I do want this game to succeed. Think about the alternative: If this game flops, then competitive Pokémon as a whole could suffer for years. People are already calling for VGC to stay on Scarlet & Violet, but it's clear that The Pokémon Company put most (thankfully not all) of their eggs in one basket. Even if this game flops and we still have a few eggs in a Generation 10 basket or (fingers crossed) a basket similar to Z-A, many people won't bother after everything that happened here if this game fails.

Thankfully, like I mentioned earlier, ILCA already announced they are working on some of these updates (did anyone think they wouldn't?).
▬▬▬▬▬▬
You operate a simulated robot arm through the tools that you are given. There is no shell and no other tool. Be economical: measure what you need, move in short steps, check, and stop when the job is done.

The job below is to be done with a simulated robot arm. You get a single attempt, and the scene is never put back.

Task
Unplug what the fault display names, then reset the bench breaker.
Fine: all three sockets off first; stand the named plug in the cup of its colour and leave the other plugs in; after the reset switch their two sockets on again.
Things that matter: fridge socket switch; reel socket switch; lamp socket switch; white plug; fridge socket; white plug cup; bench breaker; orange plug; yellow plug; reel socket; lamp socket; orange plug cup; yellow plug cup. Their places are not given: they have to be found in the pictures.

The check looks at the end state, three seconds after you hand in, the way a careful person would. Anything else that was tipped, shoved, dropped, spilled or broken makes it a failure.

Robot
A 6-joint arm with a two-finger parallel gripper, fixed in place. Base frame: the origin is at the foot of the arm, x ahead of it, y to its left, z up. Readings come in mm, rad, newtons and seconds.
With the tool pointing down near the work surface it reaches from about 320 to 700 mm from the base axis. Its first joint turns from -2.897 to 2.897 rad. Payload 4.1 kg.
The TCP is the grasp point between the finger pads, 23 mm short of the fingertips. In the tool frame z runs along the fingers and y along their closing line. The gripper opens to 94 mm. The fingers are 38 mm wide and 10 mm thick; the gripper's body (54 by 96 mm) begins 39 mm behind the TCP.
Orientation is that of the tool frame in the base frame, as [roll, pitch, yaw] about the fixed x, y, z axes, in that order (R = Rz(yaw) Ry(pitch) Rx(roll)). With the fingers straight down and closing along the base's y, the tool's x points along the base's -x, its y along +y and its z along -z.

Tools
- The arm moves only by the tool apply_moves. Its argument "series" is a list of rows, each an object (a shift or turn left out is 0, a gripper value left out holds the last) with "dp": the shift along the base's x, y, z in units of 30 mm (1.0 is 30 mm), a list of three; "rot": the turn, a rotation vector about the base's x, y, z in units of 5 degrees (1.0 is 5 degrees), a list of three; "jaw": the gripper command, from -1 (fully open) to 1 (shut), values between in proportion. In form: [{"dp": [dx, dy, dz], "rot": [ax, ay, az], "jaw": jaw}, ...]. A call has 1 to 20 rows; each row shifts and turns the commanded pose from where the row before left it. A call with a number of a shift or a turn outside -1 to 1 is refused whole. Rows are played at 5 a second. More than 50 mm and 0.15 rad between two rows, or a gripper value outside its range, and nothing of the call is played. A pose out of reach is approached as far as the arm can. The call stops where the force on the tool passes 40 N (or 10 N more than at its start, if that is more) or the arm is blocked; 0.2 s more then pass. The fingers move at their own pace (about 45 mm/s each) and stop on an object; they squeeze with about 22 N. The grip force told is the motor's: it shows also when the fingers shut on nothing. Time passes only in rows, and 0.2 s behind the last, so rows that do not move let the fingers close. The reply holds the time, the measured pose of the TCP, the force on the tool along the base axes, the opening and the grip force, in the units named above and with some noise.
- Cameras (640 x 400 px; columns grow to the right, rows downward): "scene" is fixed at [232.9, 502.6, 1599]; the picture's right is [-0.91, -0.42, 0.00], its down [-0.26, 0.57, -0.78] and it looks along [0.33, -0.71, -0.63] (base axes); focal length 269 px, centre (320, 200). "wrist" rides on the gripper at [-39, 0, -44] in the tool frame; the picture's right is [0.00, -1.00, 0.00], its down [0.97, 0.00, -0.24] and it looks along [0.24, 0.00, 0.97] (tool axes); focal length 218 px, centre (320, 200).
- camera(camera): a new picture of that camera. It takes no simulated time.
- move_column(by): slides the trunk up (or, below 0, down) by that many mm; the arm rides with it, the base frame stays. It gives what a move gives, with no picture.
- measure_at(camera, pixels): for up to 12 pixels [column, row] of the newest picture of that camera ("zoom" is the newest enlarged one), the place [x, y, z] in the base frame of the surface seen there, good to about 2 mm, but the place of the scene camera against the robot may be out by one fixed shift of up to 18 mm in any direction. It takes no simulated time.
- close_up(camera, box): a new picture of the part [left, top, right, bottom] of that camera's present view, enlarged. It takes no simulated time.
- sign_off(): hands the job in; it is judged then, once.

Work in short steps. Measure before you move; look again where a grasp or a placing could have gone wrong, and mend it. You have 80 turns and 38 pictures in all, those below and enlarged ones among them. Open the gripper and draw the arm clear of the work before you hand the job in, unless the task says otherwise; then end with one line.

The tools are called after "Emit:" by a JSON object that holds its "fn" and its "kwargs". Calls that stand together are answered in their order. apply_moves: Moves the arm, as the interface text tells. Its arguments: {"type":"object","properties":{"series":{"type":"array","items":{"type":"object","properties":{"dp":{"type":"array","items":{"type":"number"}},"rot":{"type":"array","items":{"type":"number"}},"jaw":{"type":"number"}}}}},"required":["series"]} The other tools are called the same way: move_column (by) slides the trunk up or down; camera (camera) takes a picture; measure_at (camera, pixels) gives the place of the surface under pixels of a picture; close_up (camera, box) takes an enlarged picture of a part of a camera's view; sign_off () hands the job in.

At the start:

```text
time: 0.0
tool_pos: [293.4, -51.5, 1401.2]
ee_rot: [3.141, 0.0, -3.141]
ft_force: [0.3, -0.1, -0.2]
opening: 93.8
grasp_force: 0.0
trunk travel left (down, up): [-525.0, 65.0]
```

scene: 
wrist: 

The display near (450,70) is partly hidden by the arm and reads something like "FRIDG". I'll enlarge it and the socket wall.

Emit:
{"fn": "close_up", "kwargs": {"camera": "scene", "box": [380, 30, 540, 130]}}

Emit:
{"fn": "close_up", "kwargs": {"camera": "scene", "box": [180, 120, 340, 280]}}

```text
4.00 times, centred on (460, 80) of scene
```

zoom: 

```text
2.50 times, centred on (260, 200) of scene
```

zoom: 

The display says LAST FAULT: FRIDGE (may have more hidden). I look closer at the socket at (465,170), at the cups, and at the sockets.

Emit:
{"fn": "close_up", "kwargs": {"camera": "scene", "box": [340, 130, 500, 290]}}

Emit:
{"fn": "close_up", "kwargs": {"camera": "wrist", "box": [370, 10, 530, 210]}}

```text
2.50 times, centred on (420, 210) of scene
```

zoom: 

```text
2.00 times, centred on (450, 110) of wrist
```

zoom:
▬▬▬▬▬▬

We are going to get more items and more Pokémon slowly as seasons progress, a more extreme version of slowly getting new Pokémon in the main games as seasons progress and new items and Pokémon as DLC drops. Soon, we'll have a mobile version of the game and can play competitive matches from anywhere. This game has the potential to be something great. We just have to hope the people in charge meet that potential and the playerbase lasts long enough for that potential to be met.

They still need to do something about Robin, though. At least let me pay VP to change its color or give it a special shell casing.